Jun 2 2010

Innovatives Lehrprojekt fördert Praxisorientierung und Interdisziplinarität in den Geisteswissenschaften

„Studiengalerie 1.377“ im IG Farben-Haus startet mit Videokunst

FRANKFURT. Mit der „Studiengalerie 1.357“ wird am Mittwoch (2. Juni) im IG Farben-Haus auf dem Campus Westend der erste Ausstellungsraum für die gemeinsame Arbeit universitärer Seminare mit Frankfurter Museen eröffnet. Bis zum Beginn des kommenden Jahres werden montags bis donnerstags zwischen 12 bis 17 Uhr Videos von international renommierten Videokünstler wie Walid Raad, Erik van Lieshout oder Adrian Paci gezeigt. Die Studiengalerie wurde von der Studiengruppe „Geschichtspolitik, Gedächtniskultur und Bildgebrauch“ eingerichtet, die im Wintersemester am Historischen Seminar gegründet wurde. Bei der Eröffnung (18 Uhr) werden Studierende der Geschichts- und Literaturwissenschaften sowie der Kunstgeschichte Einführungsreden halten.

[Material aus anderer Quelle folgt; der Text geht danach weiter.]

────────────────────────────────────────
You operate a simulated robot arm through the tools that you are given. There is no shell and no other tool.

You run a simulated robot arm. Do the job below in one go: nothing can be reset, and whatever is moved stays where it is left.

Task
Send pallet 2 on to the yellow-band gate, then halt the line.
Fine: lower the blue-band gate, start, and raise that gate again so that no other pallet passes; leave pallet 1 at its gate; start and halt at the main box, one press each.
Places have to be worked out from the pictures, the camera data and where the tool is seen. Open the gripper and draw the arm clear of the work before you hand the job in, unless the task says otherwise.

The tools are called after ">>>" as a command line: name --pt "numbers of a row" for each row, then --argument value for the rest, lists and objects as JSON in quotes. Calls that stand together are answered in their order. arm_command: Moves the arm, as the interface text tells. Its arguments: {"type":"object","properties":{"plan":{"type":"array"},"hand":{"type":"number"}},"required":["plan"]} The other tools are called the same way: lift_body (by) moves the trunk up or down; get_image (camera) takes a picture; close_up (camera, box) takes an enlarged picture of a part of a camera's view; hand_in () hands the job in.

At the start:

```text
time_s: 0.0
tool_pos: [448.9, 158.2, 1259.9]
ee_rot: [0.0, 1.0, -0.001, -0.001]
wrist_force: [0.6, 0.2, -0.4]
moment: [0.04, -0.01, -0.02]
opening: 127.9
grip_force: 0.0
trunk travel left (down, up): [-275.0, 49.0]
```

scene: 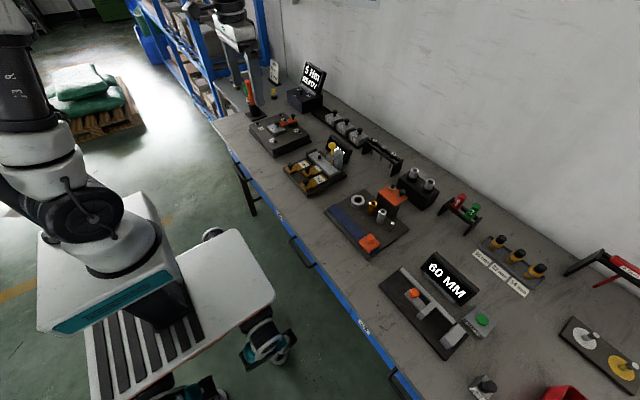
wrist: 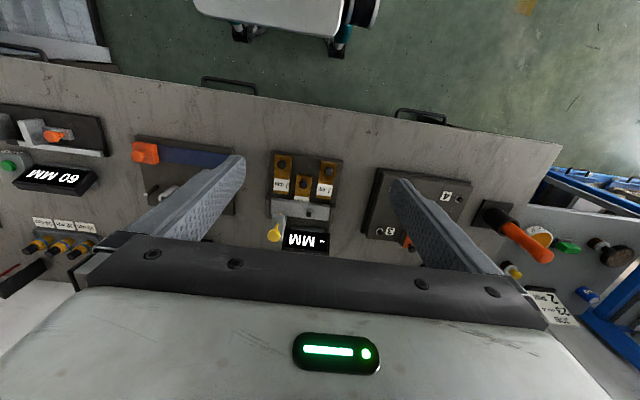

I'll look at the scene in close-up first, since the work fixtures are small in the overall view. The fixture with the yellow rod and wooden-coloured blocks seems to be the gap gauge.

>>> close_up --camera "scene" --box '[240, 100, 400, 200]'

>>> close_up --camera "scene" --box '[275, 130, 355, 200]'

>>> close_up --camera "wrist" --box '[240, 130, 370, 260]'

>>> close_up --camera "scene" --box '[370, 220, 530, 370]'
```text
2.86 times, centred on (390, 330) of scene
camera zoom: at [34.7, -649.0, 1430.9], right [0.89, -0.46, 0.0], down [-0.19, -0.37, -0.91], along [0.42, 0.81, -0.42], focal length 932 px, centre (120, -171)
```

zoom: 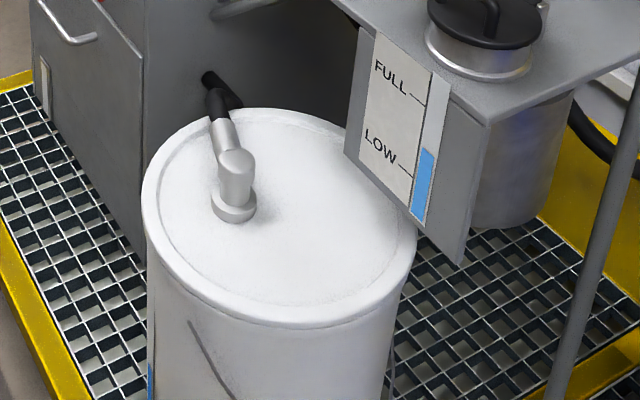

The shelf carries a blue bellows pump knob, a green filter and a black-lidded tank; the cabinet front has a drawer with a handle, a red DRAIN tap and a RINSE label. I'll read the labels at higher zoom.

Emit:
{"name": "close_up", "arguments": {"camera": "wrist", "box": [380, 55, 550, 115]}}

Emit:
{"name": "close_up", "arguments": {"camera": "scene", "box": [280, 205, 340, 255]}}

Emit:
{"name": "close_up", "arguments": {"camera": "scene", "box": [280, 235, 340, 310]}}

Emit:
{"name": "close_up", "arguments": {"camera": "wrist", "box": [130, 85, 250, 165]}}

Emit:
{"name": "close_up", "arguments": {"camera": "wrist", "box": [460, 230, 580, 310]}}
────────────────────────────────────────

Die Gruppe wurde von Bernhard Jussen, Leibniz-Preisträger und Professor für Mittelalterliche Geschichte am Historischen Seminar der Goethe-Universität, und Dr. Martin Engler, Kustos für Kunst nach 1945 im Städel Museum, initiiert. Das projektorientierte Lehrformat der Studiengruppen versammelt Studierende und Lehrende verschiedener Disziplinen zur längerfristigen gemeinsamen Arbeit. Das Projekt befasst sich mit dem bildlichen Umgang moderner Gesellschaften mit Geschichte. Im Fokus der Arbeit steht zunächst – in Zusammenarbeit mit dem Städel Museum – Verhandlungen von Geschichte und Erinnerung in zeitgenössischen Kunst.

Gefördert wird die Studiengalerie aus Mitteln zur Verbesserung der Qualität der Lehre, dazu Prof. Manfred Schubert-Zsilavecz, für die Lehre zuständiger Vizepräsident der Goethe-Universität: „In den Geisteswissenschaften geht es uns besonders darum, innovative Lehrformate anzustoßen, in denen die Studierenden lernen, wissenschaftliche Methoden auf praxisorientierte Projekte zu übertragen. Kooperationen – wie jetzt mit erfahrenen Partnern des Frankfurter Städel Museums – sind dabei besonders hilfreich.“ In der Studiengalerie werden sämtliche Arbeitsschritte entweder von Studierenden erledigt (z.B. Recherche, Wandtexte, Eröffnungsreden, Infoblatt, Flyer- und Pressetexte) oder mit Fachleuten in der Gruppe diskutiert (z.B. Plakatgestaltung, Ausstellungsarchitektur). Für die Präsentation der Videoarbeiten wurde der Ausstellungsraum einem musealen Raum nachempfunden. Mit der Studiengalerie und der längerfristigen gemeinsamen Arbeit einer Studiengruppe wird zunächst eine Schnittstelle geschaffen zwischen Universität und Museen, aber auch zwischen Wissenschaft und Öffentlichkeit.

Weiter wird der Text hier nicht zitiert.